• _Data excerpt_:
::::::::::
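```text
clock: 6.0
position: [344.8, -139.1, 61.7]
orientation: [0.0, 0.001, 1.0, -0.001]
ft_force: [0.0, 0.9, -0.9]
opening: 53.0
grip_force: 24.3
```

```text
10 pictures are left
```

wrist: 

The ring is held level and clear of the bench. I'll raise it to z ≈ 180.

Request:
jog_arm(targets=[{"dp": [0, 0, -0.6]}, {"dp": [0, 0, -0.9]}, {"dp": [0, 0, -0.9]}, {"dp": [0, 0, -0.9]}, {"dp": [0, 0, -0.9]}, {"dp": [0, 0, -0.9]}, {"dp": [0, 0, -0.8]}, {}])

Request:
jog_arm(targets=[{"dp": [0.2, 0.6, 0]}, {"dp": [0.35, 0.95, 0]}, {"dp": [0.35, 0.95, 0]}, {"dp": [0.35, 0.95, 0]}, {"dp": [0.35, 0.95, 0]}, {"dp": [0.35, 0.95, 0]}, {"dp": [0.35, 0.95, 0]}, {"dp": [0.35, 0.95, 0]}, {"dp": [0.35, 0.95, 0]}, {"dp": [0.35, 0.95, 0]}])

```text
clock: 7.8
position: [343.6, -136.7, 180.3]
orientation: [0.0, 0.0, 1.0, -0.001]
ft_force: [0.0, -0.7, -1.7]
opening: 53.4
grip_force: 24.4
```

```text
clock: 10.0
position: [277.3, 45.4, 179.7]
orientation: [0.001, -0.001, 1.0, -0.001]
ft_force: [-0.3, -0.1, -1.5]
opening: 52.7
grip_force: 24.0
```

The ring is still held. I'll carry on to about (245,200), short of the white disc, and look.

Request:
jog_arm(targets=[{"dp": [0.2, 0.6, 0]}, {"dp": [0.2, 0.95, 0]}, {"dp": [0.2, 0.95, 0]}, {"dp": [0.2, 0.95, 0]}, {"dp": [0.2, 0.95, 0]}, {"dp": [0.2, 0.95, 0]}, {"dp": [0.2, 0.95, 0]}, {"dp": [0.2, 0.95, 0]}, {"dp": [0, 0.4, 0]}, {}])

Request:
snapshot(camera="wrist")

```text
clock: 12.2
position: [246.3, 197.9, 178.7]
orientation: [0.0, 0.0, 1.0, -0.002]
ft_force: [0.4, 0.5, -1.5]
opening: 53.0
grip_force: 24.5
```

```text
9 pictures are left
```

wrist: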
::::::::::
• _Text segment_:
El clavo
Jesús no puede entrar en un corazón lleno de rencor. Tenemos que dejarle espacio… Y el sacramento de la Confesión es, con toda seguridad, la más eficaz escoba de porquería que existe.
Cada día me sorprende más el inconmensurable poder que tiene hacer una buena confesión. ¡Vaya pedazo de sacramento, querido lector! Libera, limpia, descarga, cura, consuela, alivia tristezas y colma de mil bendiciones sobrenaturales que somos incapaces de ver y sentir, porque el entendimiento del ser humano es limitado y llega solo hasta cierto punto. En cambio, el entendimiento de Dios es perfecto, querido lector… Él siempre ve más allá: lo ve todo y capta hasta el rincón más profundo de nuestro corazón herido.
El otro día supe de un ejemplo claro sobre que le quiero decir. Se trata de la vivencia de una buena amiga quien me confió un misterioso y sorprendente secreto: Isabel [nombre ficticio] había sido “liberada” de un extraño padecimiento durante una confesión reciente. Mi amiga había vivido desde niña el rechazo de un familiar que la había maltratado mucho. Su sufrimiento había sido atroz, hasta el extremo de verse obligada a romper toda relación con ese familiar hacía la friolera de treinta años. Simplemente, le daba pánico. Mujer de fe, luchaba contra los recuerdos, y, aconsejada por un sacerdote de confianza, luchaba aún más por perdonar a aquel que tanto la había traumatizado. Nada sabía de aquel hombre perverso, y no deseaba verlo nunca más…
“Intente rezar por él y pídale a Dios que le conceda el don del arrepentimiento, pues obviamente el corazón de su pariente es muy malvado… –le aconsejaba el sacerdote–. No obstante, no debe olvidar que Cristo también murió en la Cruz por él. Por ello, ore por él”.
Pero Isabel llevaba muchos años intentándolo y no lo lograba. Su pariente no cambiaba su comportamiento y, desde la lejanía, continuaba calumniándola y odiándola. Mi amiga no entendía el porqué de la maldad hacia ella… Ante la imposibilidad de orar por él, se había acostumbrado, simplemente, a colocarlo en la patena durante cada consagración. “Yo no puedo amarlo ni rezar por él –decía a Jesús durante la Eucaristía–. Pero Tú sí puedes hacerlo por mí”.
Un día, despertó tras haber tenido una desagradable pesadilla en la que aquella alma pervertida la había vuelto a atormentar. Los recuerdos la aterrorizaban y de pronto, sin saber por qué, se sintió terriblemente enfadada. Entonces cogió el teléfono y se desahogó de lo lindo conmigo. ¡Me contó muchas cosas horribles de aquel familiar y percibí mucho rencor y odio en su corazón! Le aconsejé que corriera al confesionario. “No odies a quien te odia –le dije–. Odiar nunca resuelve nada”. Isabel, haciendo de tripas corazón, siguió mi consejo.
::::::::::
• _Aim of the task_: Resume the text segment where it left off.

• _Response_:
Por la tarde me telefoneó, agitada. “¡Me ha sucedido algo muy extraño, y estoy muy feliz!”, dijo. “No te lo vas a creer, pero me parece que hoy Dios ha sanado un dolor muy profundo y muy arraigado en mí”. Entonces me relató que, durante la Confesión (durante la bendición sacerdotal final, para ser exactos), había notado algo sorprendente: sintió como si un clavo traslúcido fuera arrancado de su lengua. “Ha sido una sensación tan rara… ¡pero tan real! –decía–. Y entonces, cuando regresé a mi banco, ¡sucedió algo más increíble aún! Por primera vez en treinta años, ¡pude rezar por ese familiar! ¡Nunca lo había logrado! Después comulgué y, al sentir la Sagrada Forma en mi boca, noté como si el propio Jesús llegara hasta lo más profundo de mi corazón”.
Desde ese día, y tras esa confesión, Isabel está consiguiendo orar por ese familiar. Jesús, a través de las manos consagradas de ese sacerdote que hizo uso del sacramento de la Confesión, liberó la lengua de Isabel, que, hasta entonces, había sido incapaz de orar por aquel enemigo que tanto la hirió.
Jesús no puede entrar en un corazón lleno de rencor. Tenemos que dejarle espacio… Y el sacramento de la Confesión es, con toda seguridad, la más eficaz escoba de porquería que existe.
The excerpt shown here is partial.